▶ DATA BLOCK
..........

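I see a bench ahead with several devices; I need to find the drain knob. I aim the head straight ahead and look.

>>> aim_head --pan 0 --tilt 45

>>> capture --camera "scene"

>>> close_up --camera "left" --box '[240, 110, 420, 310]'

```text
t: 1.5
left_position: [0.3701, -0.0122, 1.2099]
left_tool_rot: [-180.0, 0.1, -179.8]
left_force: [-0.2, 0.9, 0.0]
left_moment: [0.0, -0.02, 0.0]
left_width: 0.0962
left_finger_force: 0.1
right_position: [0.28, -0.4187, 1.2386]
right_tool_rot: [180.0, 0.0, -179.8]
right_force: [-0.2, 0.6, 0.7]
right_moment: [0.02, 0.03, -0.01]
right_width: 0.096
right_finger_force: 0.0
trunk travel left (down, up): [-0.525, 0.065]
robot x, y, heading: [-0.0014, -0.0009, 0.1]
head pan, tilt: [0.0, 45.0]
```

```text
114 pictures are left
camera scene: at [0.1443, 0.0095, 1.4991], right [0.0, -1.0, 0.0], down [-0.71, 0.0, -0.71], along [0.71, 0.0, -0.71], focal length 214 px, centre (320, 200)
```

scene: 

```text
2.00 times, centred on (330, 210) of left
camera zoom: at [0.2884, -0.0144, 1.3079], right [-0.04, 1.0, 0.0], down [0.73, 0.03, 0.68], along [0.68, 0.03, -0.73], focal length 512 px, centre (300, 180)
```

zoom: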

..........

▶ SELECTED TEXT
[ Los Angeles, CA ]

Selam, All!

I am happy to announce the glory of Adwa will be observed on Saturday March 9th in Los Angeles. It is going to be an entire day's affair complete with a symposium and an accompanying exhibition of cultural and historical artifacts in the early part of the day. A cultural show is also planned whrein the "Nile Ensemble", from D.C. will be featured, later on in the evening and into the night.

The event is organized by "United Young Ethiopians", a youthful and amazingly focused collection of Ethiopians. They had help from the various resident groups here only in an advisory capacity, although one group, at least, has also provided significant financial assistance. I am happy to say we have so far been spared the dog- fights, and in all likelihood , the event will have come and gone peacefully.

So fellow netters who might be passing through, or some of you with a degree of sentimental attachment to those of us here, join us in this proud occasion, wont you?

Happy Adwa to All!
Ztadess.



Selam, All!

As promised, the following is my interpretation of the Adwa centenary in L.A. that took place this past weekend.

Adwa was remembered in a grand style here in L.A. The event was very well organized and relatively trouble free. I was impressed by the efficiency, seriousness and sincerity of the members of UYELA. Even if their efforts were supplemented by the various political, and otherwise, institutions here, UYELA's leadership was crucial and indispensable. In fact, as Ethiopian political events go, the centennial celebration of Adwa in L.A. was one that none before it could match, both in scale and coordination.

The response from the Ethiopian community was impressive, as the turnout was heavy. People filled halls and sat through long speeches, solemn and enthusiastic throughout the event. The symposium, ordinarily expected to attract smaller crowds, was attended by a large number of Ethiopians. The traffic was rather fluid, and it might be a little difficult to put forward a precise figure. But I would guess somewhere between 500 to 700 people attended the symposium either in part or whole. It was, of course, a two-day affair. The cultural night turned out to be also quite a success beyond anyone's expectations. The hall at the hotel was filled to capacity -500- and more.

..........

▶ STATED EXERCISE
Type the selected text over again with no edits.

▶ TASK RESULT
[ Los Angeles, CA ]

Selam, All!

I am happy to announce the glory of Adwa will be observed on Saturday March 9th in Los Angeles. It is going to be an entire day's affair complete with a symposium and an accompanying exhibition of cultural and historical artifacts in the early part of the day. A cultural show is also planned whrein the "Nile Ensemble", from D.C. will be featured, later on in the evening and into the night.

The event is organized by "United Young Ethiopians", a youthful and amazingly focused collection of Ethiopians. They had help from the various resident groups here only in an advisory capacity, although one group, at least, has also provided significant financial assistance. I am happy to say we have so far been spared the dog- fights, and in all likelihood , the event will have come and gone peacefully.

So fellow netters who might be passing through, or some of you with a degree of sentimental attachment to those of us here, join us in this proud occasion, wont you?

Happy Adwa to All!
Ztadess.



Selam, All!

As promised, the following is my interpretation of the Adwa centenary in L.A. that took place this past weekend.

Adwa was remembered in a grand style here in L.A. The event was very well organized and relatively trouble free. I was impressed by the efficiency, seriousness and sincerity of the members of UYELA. Even if their efforts were supplemented by the various political, and otherwise, institutions here, UYELA's leadership was crucial and indispensable. In fact, as Ethiopian political events go, the centennial celebration of Adwa in L.A. was one that none before it could match, both in scale and coordination.

The response from the Ethiopian community was impressive, as the turnout was heavy. People filled halls and sat through long speeches, solemn and enthusiastic throughout the event. The symposium, ordinarily expected to attract smaller crowds, was attended by a large number of Ethiopians. The traffic was rather fluid, and it might be a little difficult to put forward a precise figure. But I would guess somewhere between 500 to 700 people attended the symposium either in part or whole. It was, of course, a two-day affair. The cultural night turned out to be also quite a success beyond anyone's expectations. The hall at the hotel was filled to capacity -500- and more.